Given request ▸ Would you transcribe the listing that follows, character for character, and omit its images?

#####

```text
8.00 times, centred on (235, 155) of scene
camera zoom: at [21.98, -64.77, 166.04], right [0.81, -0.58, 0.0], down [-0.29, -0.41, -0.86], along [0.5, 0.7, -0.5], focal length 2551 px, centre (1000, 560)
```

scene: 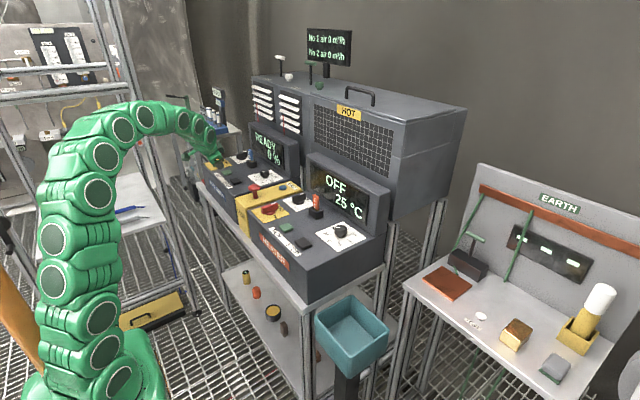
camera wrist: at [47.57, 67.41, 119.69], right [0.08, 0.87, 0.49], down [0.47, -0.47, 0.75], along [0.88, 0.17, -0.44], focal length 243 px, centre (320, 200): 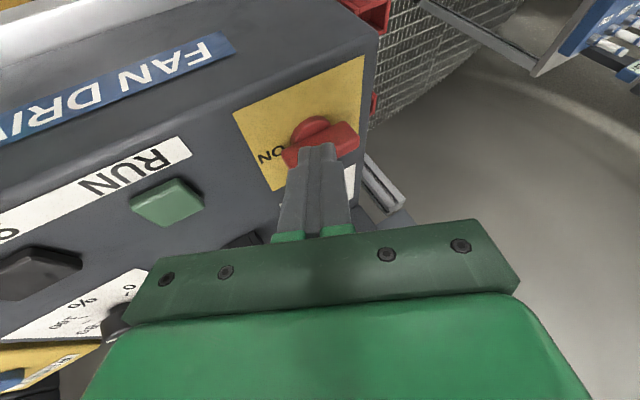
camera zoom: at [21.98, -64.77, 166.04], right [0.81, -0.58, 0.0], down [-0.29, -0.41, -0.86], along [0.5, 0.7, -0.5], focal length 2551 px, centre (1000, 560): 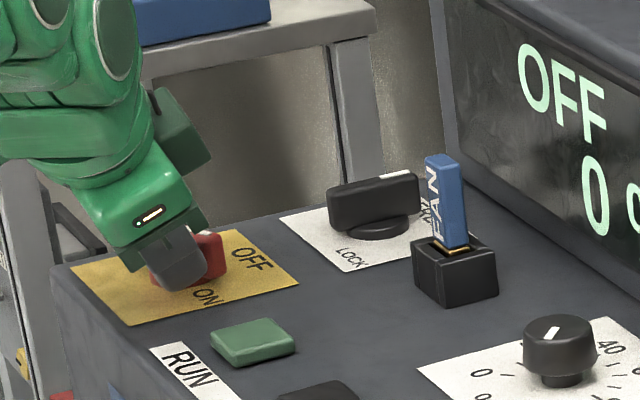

#####

In response ▸
```text
8.00 times, centred on (235, 155) of scene
camera zoom: at [21.98, -64.77, 166.04], right [0.81, -0.58, 0.0], down [-0.29, -0.41, -0.86], along [0.5, 0.7, -0.5], focal length 2551 px, centre (1000, 560)
```

scene: 
camera wrist: at [47.57, 67.41, 119.69], right [0.08, 0.87, 0.49], down [0.47, -0.47, 0.75], along [0.88, 0.17, -0.44], focal length 243 px, centre (320, 200): 
camera zoom: at [21.98, -64.77, 166.04], right [0.81, -0.58, 0.0], down [-0.29, -0.41, -0.86], along [0.5, 0.7, -0.5], focal length 2551 px, centre (1000, 560): 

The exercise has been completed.